● YOUR INSTRUCTIONS
Find each line with "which" and copy it.

** begin DATASET EXCERPTS **

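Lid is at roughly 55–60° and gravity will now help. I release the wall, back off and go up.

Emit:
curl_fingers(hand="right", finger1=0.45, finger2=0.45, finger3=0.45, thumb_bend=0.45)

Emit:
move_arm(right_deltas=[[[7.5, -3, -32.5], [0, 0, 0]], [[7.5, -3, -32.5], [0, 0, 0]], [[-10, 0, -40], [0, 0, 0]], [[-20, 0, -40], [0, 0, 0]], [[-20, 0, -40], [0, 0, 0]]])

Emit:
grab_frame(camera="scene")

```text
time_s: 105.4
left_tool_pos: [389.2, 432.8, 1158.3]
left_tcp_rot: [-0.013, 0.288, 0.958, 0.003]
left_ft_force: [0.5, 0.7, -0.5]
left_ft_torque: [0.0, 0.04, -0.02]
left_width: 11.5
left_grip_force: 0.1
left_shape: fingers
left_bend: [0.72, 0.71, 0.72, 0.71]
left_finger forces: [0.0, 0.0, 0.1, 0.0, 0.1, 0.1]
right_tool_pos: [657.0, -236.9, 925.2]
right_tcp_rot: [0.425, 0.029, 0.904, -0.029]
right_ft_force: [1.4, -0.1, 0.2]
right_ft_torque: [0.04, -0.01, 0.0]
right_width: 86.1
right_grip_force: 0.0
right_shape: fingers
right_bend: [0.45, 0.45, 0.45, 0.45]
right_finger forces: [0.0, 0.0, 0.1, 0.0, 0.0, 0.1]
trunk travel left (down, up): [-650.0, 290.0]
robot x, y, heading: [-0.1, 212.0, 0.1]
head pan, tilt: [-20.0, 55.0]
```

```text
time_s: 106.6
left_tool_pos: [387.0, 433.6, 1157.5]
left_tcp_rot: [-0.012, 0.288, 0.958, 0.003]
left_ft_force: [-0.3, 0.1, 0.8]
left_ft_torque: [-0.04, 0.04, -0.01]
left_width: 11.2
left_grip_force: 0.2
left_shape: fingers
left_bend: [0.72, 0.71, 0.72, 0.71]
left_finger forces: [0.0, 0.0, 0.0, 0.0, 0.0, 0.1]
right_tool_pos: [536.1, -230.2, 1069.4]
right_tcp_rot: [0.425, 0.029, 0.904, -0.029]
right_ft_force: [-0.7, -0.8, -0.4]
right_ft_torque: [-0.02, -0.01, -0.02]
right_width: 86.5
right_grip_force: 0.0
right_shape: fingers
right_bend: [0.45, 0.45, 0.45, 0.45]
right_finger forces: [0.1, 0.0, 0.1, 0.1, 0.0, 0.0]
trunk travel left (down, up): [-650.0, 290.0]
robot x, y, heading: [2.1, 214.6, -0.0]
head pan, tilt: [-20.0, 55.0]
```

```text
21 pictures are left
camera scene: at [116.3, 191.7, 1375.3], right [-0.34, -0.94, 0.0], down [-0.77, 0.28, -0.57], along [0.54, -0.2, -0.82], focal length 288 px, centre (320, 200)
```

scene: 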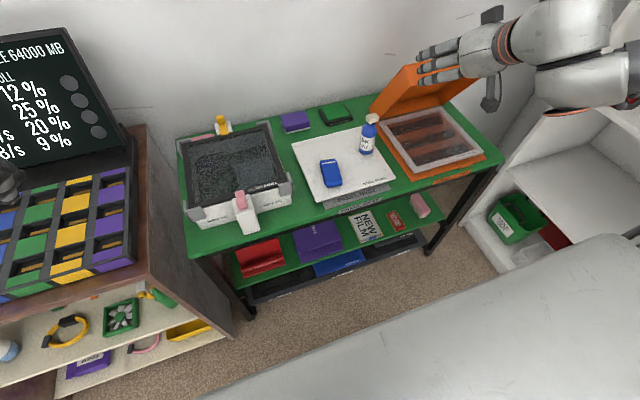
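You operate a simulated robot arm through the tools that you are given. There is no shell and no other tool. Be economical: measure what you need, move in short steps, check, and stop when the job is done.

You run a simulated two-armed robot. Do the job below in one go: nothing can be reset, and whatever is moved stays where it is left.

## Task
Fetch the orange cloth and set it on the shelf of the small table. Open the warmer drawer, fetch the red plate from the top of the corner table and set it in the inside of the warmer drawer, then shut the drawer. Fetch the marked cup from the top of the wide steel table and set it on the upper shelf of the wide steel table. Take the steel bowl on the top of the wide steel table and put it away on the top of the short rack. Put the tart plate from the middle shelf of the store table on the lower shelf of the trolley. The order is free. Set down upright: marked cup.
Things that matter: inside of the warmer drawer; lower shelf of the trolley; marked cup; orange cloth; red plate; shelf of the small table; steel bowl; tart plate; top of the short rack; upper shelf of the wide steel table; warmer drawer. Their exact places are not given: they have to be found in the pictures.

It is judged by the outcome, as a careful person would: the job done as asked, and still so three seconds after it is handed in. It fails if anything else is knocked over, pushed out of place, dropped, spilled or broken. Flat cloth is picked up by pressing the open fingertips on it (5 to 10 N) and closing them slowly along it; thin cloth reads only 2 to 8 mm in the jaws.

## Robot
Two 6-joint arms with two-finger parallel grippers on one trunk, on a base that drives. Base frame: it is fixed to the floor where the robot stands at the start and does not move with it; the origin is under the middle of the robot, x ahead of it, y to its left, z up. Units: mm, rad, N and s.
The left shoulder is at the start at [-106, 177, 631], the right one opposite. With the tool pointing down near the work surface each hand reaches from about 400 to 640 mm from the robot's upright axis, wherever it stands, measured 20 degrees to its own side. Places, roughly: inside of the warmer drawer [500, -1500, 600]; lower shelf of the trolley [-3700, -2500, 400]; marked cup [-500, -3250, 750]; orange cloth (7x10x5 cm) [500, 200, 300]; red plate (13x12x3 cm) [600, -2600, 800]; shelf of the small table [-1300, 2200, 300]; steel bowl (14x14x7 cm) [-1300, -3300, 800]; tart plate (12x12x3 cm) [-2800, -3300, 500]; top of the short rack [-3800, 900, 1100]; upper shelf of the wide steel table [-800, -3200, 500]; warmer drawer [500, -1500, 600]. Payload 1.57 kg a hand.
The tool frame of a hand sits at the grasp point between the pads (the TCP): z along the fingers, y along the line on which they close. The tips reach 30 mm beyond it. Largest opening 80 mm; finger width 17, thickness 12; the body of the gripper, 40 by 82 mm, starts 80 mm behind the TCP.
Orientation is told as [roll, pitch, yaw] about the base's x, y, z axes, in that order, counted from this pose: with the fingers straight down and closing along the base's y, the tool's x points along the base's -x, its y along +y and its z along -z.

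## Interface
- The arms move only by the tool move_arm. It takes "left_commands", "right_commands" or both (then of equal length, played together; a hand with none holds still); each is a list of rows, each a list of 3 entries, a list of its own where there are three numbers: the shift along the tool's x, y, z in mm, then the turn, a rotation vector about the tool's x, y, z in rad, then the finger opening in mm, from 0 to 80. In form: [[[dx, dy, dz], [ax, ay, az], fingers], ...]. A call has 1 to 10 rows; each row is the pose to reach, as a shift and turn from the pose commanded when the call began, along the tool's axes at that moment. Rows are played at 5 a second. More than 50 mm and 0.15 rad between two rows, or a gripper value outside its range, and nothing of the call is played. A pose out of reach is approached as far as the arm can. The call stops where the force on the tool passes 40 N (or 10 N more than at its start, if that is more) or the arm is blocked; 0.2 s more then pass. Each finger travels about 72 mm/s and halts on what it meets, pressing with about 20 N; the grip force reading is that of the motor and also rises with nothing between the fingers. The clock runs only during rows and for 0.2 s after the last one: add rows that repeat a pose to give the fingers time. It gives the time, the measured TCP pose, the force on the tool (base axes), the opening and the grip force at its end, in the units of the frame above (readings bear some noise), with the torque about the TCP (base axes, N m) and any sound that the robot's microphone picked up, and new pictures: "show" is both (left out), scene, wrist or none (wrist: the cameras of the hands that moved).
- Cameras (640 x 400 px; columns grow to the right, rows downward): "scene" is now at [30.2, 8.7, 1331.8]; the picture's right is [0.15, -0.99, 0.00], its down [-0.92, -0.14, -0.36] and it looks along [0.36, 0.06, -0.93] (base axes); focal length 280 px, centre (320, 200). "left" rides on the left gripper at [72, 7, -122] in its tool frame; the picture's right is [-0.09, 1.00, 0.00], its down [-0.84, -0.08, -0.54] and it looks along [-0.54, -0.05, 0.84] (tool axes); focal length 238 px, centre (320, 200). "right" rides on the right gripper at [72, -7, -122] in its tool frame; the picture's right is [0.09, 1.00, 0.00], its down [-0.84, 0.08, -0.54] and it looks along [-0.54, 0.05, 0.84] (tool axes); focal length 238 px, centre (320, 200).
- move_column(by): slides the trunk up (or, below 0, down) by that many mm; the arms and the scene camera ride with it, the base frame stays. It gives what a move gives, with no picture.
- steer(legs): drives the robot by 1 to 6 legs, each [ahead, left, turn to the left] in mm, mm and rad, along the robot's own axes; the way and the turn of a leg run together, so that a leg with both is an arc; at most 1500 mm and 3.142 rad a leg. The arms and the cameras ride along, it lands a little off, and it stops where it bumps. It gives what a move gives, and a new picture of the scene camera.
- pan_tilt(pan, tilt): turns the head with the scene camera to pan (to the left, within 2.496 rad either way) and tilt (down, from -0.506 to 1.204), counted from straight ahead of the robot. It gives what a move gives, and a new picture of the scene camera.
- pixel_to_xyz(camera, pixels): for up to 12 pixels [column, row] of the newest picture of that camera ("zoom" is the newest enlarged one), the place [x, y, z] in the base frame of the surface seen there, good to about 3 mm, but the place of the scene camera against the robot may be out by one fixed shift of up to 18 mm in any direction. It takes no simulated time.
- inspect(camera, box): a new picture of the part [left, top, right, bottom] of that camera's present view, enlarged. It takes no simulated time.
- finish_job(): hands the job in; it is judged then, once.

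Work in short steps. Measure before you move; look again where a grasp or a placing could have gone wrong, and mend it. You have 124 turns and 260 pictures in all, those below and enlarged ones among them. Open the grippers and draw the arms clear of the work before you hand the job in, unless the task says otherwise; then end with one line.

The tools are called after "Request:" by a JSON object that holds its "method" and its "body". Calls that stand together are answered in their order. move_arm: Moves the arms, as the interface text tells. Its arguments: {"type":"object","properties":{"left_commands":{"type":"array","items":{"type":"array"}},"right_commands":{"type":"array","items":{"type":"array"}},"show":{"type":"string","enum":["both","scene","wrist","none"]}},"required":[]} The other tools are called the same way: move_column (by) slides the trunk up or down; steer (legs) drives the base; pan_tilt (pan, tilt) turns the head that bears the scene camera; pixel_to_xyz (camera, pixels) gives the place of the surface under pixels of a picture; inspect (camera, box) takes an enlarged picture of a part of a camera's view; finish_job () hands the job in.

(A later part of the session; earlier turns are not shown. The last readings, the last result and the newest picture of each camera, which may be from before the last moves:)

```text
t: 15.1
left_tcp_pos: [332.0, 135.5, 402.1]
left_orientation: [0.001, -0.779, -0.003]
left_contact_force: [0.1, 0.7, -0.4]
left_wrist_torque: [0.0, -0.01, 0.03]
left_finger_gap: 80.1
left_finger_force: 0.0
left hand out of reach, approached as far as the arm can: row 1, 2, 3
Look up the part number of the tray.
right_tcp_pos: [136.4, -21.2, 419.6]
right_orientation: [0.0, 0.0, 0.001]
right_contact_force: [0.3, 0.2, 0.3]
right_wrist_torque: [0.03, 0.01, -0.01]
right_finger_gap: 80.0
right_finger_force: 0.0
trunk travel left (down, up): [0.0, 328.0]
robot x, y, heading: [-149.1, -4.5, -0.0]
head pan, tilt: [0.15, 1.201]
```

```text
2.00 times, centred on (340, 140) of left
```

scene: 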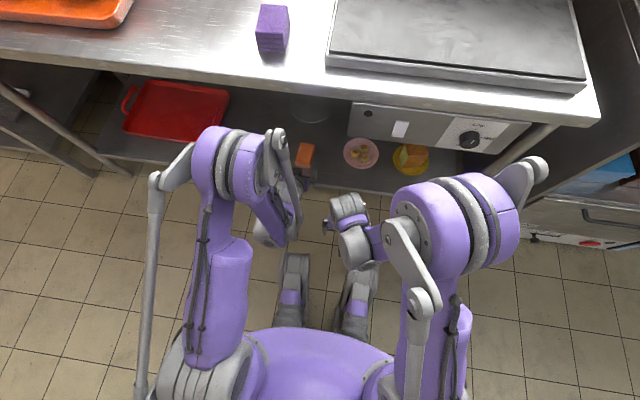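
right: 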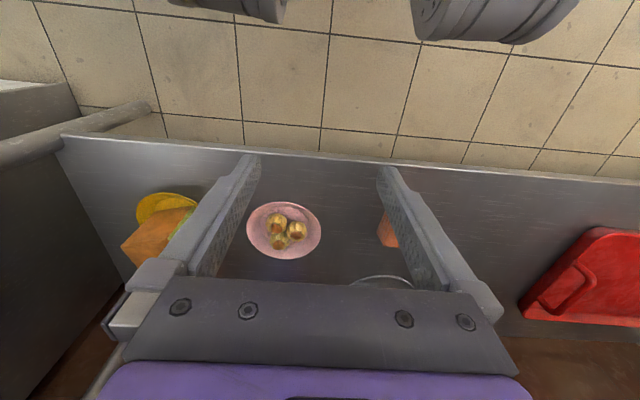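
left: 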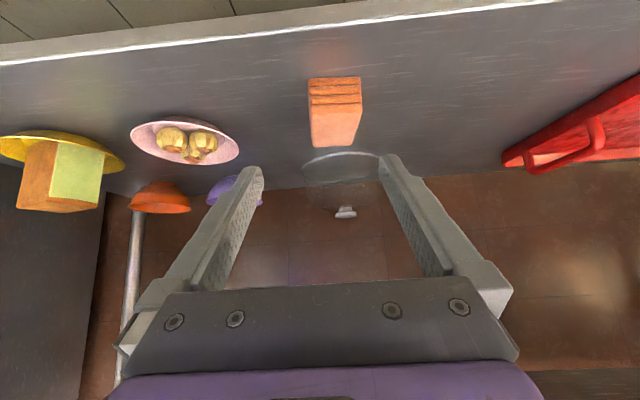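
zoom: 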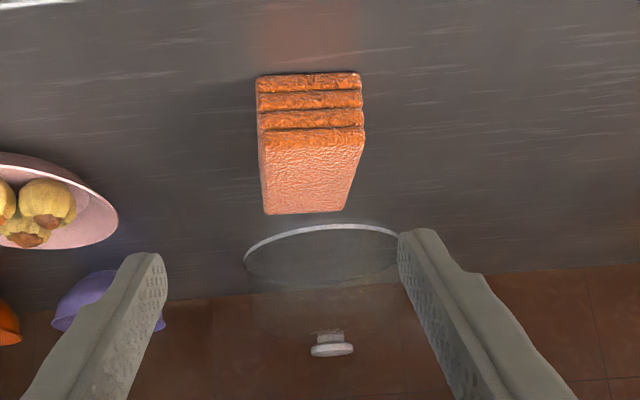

** end DATASET EXCERPTS **

● SOLUTION FOR THIS TASK
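The tool frame of a hand sits at the grasp point between the pads (the TCP): z along the fingers, y along the line on which they close. The tips reach 30 mm beyond it. Largest opening 80 mm; finger width 17, thickness 12; the body of the gripper, 40 by 82 mm, starts 80 mm behind the TCP.
(A later part of the session; earlier turns are not shown. The last readings, the last result and the newest picture of each camera, which may be from before the last moves:)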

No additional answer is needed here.